Filter for the word "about" and keep each matching line.
* Begin DATA *
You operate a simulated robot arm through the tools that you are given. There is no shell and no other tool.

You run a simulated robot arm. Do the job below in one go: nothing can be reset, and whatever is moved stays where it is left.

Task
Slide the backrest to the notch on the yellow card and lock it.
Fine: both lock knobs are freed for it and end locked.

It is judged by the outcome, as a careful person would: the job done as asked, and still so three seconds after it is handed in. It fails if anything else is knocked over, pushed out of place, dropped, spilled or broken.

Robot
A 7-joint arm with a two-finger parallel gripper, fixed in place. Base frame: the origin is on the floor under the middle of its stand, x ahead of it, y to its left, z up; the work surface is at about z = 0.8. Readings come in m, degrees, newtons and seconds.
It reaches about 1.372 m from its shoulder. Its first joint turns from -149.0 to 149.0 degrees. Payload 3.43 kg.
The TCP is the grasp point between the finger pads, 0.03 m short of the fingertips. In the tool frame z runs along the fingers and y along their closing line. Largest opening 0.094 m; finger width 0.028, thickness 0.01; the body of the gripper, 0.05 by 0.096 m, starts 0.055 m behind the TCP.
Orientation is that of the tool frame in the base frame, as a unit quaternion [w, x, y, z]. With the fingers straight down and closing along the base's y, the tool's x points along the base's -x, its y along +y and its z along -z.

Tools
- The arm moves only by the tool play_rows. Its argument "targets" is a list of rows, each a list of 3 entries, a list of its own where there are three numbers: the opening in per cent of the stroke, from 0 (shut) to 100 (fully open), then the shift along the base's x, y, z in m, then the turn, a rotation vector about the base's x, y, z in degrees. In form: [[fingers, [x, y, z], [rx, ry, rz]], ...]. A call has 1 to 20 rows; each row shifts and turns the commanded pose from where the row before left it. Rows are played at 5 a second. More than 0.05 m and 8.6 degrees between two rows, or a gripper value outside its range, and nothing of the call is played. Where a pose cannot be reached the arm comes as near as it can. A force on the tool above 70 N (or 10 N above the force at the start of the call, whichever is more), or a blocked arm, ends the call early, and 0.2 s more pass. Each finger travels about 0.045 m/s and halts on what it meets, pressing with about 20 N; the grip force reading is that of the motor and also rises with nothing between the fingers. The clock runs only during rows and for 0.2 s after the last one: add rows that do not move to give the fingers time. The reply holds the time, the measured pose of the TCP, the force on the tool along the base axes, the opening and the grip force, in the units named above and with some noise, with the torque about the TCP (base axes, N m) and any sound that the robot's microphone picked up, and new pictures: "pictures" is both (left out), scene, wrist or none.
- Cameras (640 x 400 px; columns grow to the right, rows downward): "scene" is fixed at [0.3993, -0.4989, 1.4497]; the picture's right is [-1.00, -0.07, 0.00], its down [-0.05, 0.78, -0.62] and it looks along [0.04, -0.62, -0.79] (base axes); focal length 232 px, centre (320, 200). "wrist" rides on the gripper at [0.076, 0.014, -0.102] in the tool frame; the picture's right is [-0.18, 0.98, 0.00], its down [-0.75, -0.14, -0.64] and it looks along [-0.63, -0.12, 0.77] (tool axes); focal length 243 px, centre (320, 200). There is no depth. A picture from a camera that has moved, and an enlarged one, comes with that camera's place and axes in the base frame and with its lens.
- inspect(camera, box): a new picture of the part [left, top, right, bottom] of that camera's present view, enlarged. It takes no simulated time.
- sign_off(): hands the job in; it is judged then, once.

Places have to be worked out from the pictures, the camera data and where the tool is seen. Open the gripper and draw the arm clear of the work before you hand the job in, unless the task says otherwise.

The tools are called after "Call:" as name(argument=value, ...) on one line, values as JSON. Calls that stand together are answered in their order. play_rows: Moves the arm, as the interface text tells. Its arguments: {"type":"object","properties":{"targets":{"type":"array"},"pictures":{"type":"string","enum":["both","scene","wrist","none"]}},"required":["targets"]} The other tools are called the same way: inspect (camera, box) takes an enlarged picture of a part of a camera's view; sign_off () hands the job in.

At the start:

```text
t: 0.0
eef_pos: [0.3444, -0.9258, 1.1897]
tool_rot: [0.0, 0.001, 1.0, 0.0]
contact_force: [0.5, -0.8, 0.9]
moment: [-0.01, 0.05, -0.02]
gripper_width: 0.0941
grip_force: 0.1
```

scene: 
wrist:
* End DATA *
— OUTPUT BELOW —
A 7-joint arm with a two-finger parallel gripper, fixed in place. Base frame: the origin is on the floor under the middle of its stand, x ahead of it, y to its left, z up; the work surface is at about z = 0.8. Readings come in m, degrees, newtons and seconds.
It reaches about 1.372 m from its shoulder. Its first joint turns from -149.0 to 149.0 degrees. Payload 3.43 kg.
- The arm moves only by the tool play_rows. Its argument "targets" is a list of rows, each a list of 3 entries, a list of its own where there are three numbers: the opening in per cent of the stroke, from 0 (shut) to 100 (fully open), then the shift along the base's x, y, z in m, then the turn, a rotation vector about the base's x, y, z in degrees. In form: [[fingers, [x, y, z], [rx, ry, rz]], ...]. A call has 1 to 20 rows; each row shifts and turns the commanded pose from where the row before left it. Rows are played at 5 a second. More than 0.05 m and 8.6 degrees between two rows, or a gripper value outside its range, and nothing of the call is played. Where a pose cannot be reached the arm comes as near as it can. A force on the tool above 70 N (or 10 N above the force at the start of the call, whichever is more), or a blocked arm, ends the call early, and 0.2 s more pass. Each finger travels about 0.045 m/s and halts on what it meets, pressing with about 20 N; the grip force reading is that of the motor and also rises with nothing between the fingers. The clock runs only during rows and for 0.2 s after the last one: add rows that do not move to give the fingers time. The reply holds the time, the measured pose of the TCP, the force on the tool along the base axes, the opening and the grip force, in the units named above and with some noise, with the torque about the TCP (base axes, N m) and any sound that the robot's microphone picked up, and new pictures: "pictures" is both (left out), scene, wrist or none.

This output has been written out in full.